The dynamic between absence and presence has always been one of the motors of fiction. Odysseus is gone, Odysseus returns. Sethe’s baby is dead, Sethe’s baby won’t leave her. The whole idea of resolution in fiction might be thought of as a move from one of these poles to the other. Something that should not be is banished, something that should be nearer is returned. The story concludes when the distances are brought back into their proper arrangement.
But what about a fiction that sets up absence as it’s lodestone, distance as it’s overriding ethos? What about a fiction where absences are not resolved into presences, but in fact just generate more absences? What would that read like? How would these compounding absences, like black holes, deform narrative and deform language itself? And what might all this tell us about the weird times that it’s our lot to live through?
These are the questions that are at the heart of Ander Monson’s recent collection, The Gnome Stories, out from Graywolf back in that February 2020 that might as well be a different epoch by now. And yet, in their subtle deployment of speculative fiction tropes and in the mood of isolation and involution the stories produce, The Gnome Stories are apropos bordering on prophetic.
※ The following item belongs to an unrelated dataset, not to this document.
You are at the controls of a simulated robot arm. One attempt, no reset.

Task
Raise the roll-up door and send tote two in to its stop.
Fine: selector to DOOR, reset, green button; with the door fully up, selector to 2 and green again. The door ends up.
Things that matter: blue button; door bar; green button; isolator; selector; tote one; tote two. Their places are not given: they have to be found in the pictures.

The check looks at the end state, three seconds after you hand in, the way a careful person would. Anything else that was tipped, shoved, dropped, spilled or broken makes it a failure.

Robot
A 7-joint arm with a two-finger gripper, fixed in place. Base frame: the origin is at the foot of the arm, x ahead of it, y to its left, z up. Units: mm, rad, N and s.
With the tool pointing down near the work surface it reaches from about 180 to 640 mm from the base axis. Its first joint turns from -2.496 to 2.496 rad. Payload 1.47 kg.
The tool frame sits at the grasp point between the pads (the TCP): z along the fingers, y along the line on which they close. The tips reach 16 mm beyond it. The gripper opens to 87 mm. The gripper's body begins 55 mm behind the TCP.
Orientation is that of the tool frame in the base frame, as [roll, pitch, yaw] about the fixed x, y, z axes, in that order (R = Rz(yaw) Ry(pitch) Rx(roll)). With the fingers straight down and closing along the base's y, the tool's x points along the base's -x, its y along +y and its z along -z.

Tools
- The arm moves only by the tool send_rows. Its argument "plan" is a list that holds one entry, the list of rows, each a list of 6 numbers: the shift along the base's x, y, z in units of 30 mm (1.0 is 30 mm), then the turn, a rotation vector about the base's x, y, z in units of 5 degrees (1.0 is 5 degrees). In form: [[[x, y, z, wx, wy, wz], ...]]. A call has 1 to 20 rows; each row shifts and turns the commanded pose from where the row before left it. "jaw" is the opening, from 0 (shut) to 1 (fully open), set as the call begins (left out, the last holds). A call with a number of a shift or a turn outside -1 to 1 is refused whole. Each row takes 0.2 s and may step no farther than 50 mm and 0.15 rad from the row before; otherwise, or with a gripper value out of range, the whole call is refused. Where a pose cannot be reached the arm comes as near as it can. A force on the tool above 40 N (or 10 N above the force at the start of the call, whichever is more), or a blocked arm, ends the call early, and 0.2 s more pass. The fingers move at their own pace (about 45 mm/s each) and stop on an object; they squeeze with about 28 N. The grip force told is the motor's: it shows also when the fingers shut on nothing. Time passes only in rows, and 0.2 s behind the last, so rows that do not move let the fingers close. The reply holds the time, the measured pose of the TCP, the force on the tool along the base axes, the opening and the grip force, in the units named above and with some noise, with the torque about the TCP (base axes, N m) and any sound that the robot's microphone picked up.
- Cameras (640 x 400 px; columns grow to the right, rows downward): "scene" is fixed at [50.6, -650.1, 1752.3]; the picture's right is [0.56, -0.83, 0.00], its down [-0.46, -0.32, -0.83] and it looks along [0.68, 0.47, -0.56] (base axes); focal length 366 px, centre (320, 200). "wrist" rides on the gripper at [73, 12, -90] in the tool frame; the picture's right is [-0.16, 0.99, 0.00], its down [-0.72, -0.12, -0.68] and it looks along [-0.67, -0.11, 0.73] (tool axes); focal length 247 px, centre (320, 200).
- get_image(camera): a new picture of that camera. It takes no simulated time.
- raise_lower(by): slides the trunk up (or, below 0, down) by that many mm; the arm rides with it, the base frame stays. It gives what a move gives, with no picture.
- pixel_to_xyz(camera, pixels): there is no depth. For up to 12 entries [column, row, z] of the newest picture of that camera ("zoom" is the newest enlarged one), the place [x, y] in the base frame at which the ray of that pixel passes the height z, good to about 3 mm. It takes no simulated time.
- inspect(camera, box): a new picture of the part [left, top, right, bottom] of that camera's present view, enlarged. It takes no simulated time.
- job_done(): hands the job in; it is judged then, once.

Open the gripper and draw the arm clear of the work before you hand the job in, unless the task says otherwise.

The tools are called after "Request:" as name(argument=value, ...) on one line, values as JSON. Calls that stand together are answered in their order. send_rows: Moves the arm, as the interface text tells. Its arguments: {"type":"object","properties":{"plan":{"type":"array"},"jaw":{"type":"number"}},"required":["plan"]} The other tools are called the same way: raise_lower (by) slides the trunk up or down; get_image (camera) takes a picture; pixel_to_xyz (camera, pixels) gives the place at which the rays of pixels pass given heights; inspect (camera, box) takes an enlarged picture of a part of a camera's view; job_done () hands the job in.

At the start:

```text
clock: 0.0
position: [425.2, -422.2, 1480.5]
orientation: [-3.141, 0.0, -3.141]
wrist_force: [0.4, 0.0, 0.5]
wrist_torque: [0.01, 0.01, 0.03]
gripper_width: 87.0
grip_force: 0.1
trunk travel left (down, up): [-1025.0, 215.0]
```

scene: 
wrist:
This quality of the collection is most on display in its finest story, “The Reassurances.” It’s your average man’s-girlfirend-leaves-him-and-then-dies-in-a-car-accident-and-then-is-cryogenically-frozen-type story, and it’s particularly good. The story is complicated by twinned specters: the wildfires in the hills outside Phoenix and the repeated bombings of the exurban dross—payday loans places, fast-casual eateries—inside the city by a terrorist group calling themselves The Small Hand. These elements are never exactly emulsified into the larger narrative. Instead, they remain ghost-like terrors, just beyond the envelope of the narrator’s daily awareness. “We are in your city, they wrote, among you all the time. That wasn’t news, but the news reported it like it was,” the narrator relates, of the Small Hand. And isn’t that just how it is these days: implacable, invisible agents already among us, and a media class that doesn’t know what’s real and what isn’t, all set against a smoky background of ecological disaster.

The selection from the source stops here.